Discrionariedade administrativa
Sérgio Roxo da Fonseca*
Afirmou-se que tais expressões contém conceitos jurídicos indeterminados em oposição a outras que são extraídas das ciências exatas como, por exemplo, a ordem numérica. No Brasil, os servidores públicos são compulsoriamente aposentados aos setenta anos, não mais que um, nem menos do que um, mas setenta.
A primeira questão a responder é saber se há duas maneiras de enfrentar o problema, ou melhor, dizendo, se há ou não um método para aplicar regras imprecisas e outro para as regras precisas.
Salta aos olhos que a linguagem normativa é composta mais por conceitos imprecisos do que por precisos, ainda que, sempre quando podem, os legisladores optem ou devem optar sempre pela precisão.
A doutrina clássica da metade do século XX afirmava que os conceitos precisos deveriam ser aplicados mecanicamente. Setenta é setenta e não é sessenta e nove, nem setenta e um. Ao contrário, os conceitos imprecisos refletem o reconhecimento de poderes mais amplos outorgados pela Legislação à Administração que assim avaliaria a questão segundo seu juízo subjetivo.
Ao se reconhecer o poder da Administração revelar a extensão do direito no caso concreto, identificou-se então o que conhecemos pelo nome de discricionariedade, em oposição à arbitrariedade.
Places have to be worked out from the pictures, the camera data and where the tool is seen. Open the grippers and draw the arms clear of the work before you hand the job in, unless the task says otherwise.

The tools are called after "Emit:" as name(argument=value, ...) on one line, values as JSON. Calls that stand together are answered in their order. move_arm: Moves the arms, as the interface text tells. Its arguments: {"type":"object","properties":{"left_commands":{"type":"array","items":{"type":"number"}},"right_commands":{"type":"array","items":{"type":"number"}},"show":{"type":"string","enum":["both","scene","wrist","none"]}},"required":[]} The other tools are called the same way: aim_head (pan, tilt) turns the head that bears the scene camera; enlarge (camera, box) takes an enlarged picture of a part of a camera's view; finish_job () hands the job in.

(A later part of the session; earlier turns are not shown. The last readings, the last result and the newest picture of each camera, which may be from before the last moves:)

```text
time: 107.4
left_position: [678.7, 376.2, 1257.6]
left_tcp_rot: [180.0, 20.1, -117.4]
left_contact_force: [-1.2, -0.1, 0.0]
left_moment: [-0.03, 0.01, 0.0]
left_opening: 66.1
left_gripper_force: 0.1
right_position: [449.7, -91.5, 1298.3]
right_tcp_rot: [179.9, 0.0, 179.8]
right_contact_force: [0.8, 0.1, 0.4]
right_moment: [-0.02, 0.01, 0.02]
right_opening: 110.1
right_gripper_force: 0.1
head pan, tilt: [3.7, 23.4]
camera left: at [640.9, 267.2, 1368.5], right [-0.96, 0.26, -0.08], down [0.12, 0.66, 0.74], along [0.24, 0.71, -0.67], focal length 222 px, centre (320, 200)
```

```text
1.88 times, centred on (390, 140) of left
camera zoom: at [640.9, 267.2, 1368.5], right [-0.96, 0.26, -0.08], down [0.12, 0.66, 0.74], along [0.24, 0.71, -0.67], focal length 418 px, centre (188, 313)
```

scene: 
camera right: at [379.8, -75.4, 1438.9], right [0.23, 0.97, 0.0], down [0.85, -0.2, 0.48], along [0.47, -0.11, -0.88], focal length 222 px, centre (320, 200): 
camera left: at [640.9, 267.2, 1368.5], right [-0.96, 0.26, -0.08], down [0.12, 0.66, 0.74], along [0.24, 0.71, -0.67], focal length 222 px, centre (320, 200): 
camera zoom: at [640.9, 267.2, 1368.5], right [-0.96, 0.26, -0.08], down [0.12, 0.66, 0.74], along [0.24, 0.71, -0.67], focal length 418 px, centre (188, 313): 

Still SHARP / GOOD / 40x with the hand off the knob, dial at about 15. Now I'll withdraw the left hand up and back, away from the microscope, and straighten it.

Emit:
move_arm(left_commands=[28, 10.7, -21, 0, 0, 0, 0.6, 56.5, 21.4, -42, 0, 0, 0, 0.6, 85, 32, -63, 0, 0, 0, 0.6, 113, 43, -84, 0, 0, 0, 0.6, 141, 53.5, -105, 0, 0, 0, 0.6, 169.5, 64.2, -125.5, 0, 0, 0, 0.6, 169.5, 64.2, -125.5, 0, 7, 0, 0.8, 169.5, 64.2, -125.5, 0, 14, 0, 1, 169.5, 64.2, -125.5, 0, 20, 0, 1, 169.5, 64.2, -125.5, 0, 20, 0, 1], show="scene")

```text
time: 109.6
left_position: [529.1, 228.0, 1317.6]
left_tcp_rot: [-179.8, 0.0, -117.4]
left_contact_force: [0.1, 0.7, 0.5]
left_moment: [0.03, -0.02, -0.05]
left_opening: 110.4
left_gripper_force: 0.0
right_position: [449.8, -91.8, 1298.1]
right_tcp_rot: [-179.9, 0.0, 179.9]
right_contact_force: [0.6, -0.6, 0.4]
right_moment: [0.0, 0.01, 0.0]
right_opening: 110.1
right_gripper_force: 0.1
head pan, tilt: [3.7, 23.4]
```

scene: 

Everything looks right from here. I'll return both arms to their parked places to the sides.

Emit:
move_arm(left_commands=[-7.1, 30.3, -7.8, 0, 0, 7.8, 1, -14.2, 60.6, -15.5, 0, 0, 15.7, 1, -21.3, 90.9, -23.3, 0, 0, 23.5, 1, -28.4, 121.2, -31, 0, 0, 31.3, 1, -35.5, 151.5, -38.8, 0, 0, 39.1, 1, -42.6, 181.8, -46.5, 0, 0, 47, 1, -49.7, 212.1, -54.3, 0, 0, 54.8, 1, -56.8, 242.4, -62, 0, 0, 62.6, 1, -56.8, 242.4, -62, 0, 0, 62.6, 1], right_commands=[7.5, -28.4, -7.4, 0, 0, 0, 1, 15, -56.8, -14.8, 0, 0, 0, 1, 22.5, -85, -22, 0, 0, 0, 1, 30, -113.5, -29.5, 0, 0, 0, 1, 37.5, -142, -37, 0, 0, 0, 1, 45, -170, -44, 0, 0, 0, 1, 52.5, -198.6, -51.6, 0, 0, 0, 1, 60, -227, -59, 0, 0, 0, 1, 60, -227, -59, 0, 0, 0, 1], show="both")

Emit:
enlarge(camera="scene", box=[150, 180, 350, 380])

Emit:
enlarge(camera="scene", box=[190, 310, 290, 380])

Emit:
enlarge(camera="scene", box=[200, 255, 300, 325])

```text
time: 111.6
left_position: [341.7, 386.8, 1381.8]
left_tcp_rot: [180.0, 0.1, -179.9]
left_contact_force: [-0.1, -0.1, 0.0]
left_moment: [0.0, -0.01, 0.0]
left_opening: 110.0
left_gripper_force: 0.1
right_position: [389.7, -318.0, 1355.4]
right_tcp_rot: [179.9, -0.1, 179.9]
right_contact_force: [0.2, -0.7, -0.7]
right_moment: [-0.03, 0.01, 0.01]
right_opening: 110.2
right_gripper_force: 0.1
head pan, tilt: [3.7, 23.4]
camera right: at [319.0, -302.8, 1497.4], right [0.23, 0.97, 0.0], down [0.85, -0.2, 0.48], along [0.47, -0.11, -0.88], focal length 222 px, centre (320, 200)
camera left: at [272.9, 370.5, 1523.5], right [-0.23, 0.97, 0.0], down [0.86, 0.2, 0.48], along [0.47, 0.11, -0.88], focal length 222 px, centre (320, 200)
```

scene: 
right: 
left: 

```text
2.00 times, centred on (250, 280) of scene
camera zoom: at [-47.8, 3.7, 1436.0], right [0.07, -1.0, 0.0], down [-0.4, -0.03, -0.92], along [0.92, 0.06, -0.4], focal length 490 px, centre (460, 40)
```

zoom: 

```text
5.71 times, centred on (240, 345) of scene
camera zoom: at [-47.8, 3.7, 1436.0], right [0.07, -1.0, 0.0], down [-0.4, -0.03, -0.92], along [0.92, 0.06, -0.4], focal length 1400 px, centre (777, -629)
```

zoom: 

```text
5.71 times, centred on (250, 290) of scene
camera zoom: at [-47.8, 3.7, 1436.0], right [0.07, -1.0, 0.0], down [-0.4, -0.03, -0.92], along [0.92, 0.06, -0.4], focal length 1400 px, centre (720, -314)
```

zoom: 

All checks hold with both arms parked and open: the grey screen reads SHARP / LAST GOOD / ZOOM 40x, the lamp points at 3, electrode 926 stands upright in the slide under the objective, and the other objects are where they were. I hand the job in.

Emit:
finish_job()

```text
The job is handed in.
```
No domínio discricionário, a Administração teria mais amplos poderes, porém poderes outorgados pela lei. No domínio da arbitrariedade a Administração agiria independentemente de qualquer lei, criando direito novo, como se fosse o legislador, o que contrariaria os princípios básicos do Estado de direito.
A doutrina identificou a existência de uma avaliação administrativa livre das regras legais. Houve e há quem sustente a existência de uma "margem de livre apreciação".
É escusado dizer que tanto lá como aqui, vozes importantíssimas sempre negaram qualquer "margem de livre apreciação", sustentando que o Estado de direito é aquele no qual a Administração somente age sob e conforme a lei, não podendo, portanto, preencher qualquer lacuna possivelmente encontrada, por mais relevante que possam ser os interesses postos em jogo.
O grande mestre português Afonso Rodrigues Queiró inicialmente alinhou-se ao lado daqueles que dividiam a competência em duas esferas, uma resultante da precisão, outra resultante da imprecisão de conceitos. O mestre de Coimbra escreveu pouco e muito bem. Os seus últimos documentos refletem o seu afastamento de suas antigas visões e a adesão à corrente monista.
Tal corrente sustentou e sustenta que não há discricionariedade quando a norma espelha conceitos precisos ou imprecisos. Cabe ao administrador obedecer rigidamente à precisão ou à imprecisão, sem pretender encontrar qualquer brecha ou margem de livre apreciação. Tal é a corrente monista sustentada pelo espanhol Eduardo Garcia de Enterría.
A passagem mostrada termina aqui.